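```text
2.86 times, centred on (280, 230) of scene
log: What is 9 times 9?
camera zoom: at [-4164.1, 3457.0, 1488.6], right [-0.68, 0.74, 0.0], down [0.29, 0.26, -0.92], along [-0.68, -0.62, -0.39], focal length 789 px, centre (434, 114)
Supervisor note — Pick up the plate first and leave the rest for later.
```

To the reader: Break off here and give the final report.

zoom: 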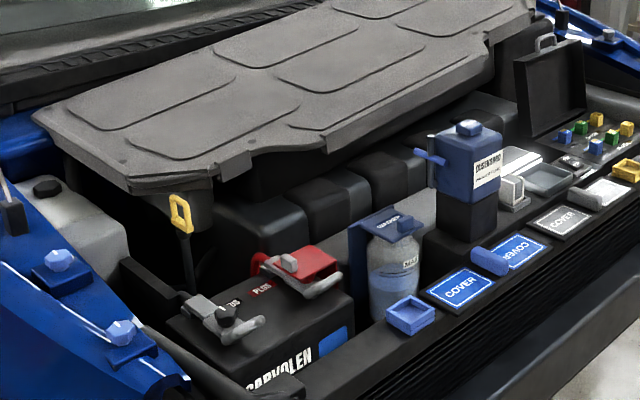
^^^^
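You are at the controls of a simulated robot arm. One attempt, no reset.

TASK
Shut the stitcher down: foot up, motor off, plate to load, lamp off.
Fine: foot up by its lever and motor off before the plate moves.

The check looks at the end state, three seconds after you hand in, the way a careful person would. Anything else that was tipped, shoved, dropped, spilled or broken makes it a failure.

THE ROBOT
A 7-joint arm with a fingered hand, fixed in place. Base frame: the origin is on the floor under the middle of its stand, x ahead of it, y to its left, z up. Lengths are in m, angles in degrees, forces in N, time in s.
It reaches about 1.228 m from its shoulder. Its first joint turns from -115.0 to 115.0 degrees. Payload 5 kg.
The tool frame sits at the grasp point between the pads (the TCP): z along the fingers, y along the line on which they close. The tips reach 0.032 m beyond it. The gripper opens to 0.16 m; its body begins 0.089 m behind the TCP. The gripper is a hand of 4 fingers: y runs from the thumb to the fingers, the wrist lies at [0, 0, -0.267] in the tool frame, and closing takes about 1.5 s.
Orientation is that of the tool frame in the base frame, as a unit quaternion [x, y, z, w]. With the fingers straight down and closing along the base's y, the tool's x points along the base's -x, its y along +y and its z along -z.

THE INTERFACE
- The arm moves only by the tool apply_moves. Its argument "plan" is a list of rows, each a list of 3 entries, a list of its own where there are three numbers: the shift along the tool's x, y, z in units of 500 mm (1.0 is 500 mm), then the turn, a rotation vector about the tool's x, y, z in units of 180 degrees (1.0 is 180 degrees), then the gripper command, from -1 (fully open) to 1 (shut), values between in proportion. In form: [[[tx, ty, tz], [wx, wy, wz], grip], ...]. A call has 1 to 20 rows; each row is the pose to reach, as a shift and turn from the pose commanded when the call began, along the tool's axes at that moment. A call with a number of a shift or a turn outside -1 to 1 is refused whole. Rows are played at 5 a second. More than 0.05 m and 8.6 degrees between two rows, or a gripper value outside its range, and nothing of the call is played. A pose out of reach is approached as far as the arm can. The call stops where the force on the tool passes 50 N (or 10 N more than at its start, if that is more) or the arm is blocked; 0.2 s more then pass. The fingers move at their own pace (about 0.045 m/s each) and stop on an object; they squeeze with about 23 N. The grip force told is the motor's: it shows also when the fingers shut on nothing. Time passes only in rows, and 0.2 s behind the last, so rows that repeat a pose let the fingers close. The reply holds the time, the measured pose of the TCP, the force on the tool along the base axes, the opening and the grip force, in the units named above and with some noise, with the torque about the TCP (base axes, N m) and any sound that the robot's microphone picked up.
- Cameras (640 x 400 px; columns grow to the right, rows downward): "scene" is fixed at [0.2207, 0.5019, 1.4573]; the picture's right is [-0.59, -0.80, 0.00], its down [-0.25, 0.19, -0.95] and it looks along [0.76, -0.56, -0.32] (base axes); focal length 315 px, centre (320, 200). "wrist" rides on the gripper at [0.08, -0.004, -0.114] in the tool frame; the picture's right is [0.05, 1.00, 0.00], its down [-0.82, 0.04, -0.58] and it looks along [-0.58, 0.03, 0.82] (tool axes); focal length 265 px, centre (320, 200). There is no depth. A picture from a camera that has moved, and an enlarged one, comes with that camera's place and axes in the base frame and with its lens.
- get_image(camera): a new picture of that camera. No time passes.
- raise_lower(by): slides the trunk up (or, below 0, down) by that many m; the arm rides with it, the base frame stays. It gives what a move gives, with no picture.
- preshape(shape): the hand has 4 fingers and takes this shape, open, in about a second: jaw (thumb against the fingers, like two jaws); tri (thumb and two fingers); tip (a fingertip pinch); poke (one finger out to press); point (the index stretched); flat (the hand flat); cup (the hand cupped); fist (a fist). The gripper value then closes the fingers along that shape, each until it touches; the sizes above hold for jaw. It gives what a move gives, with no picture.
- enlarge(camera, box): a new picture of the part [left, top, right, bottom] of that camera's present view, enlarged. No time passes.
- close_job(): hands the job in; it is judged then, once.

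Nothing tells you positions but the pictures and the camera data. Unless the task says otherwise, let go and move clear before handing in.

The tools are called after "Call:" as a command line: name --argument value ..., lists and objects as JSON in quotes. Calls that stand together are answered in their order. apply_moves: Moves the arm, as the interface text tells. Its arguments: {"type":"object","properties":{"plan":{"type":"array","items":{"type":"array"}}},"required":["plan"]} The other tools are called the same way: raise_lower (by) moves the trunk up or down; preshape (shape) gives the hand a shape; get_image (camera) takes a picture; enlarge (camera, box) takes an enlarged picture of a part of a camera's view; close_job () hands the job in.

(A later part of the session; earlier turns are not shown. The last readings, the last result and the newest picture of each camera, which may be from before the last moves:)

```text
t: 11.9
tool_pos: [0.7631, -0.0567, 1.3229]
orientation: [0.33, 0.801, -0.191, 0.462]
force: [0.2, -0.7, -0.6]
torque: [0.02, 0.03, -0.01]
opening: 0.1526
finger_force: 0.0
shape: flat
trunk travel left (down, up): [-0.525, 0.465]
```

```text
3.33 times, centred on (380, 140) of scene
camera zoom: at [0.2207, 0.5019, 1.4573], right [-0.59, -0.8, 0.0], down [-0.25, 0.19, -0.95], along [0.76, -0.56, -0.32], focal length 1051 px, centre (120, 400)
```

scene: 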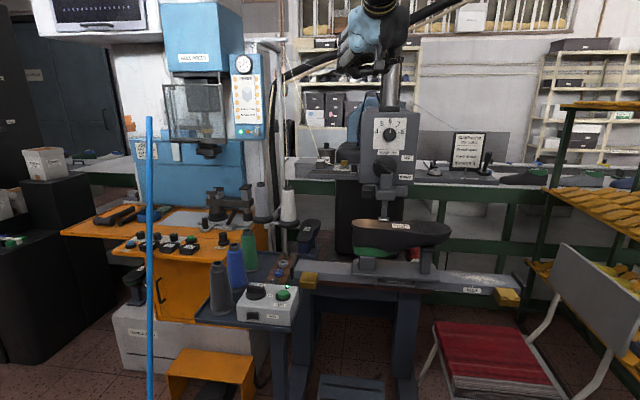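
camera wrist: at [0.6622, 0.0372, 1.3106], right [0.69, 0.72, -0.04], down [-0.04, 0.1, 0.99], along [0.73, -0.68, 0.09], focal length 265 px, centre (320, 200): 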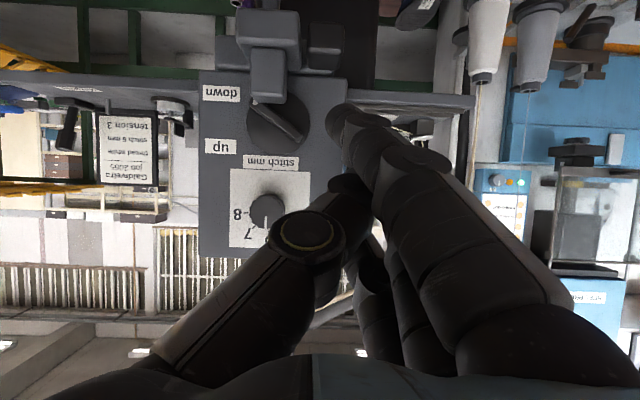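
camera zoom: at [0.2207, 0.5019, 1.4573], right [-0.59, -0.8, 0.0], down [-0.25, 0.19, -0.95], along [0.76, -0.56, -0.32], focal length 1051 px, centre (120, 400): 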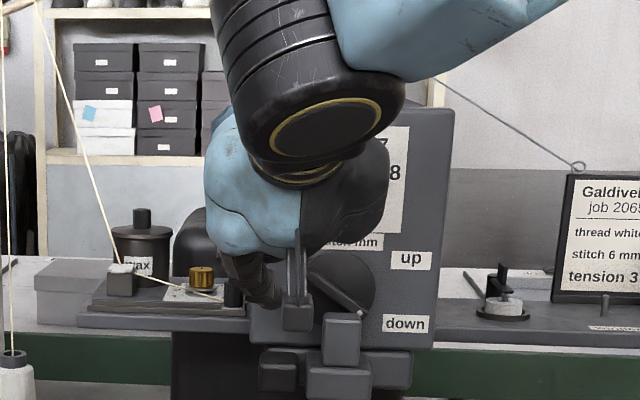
^^^^
→ Prompt: Using the material above, gather every line that includes "thumb".

→ Response below:
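The tool frame sits at the grasp point between the pads (the TCP): z along the fingers, y along the line on which they close. The tips reach 0.032 m beyond it. The gripper opens to 0.16 m; its body begins 0.089 m behind the TCP. The gripper is a hand of 4 fingers: y runs from the thumb to the fingers, the wrist lies at [0, 0, -0.267] in the tool frame, and closing takes about 1.5 s.
- preshape(shape): the hand has 4 fingers and takes this shape, open, in about a second: jaw (thumb against the fingers, like two jaws); tri (thumb and two fingers); tip (a fingertip pinch); poke (one finger out to press); point (the index stretched); flat (the hand flat); cup (the hand cupped); fist (a fist). The gripper value then closes the fingers along that shape, each until it touches; the sizes above hold for jaw. It gives what a move gives, with no picture.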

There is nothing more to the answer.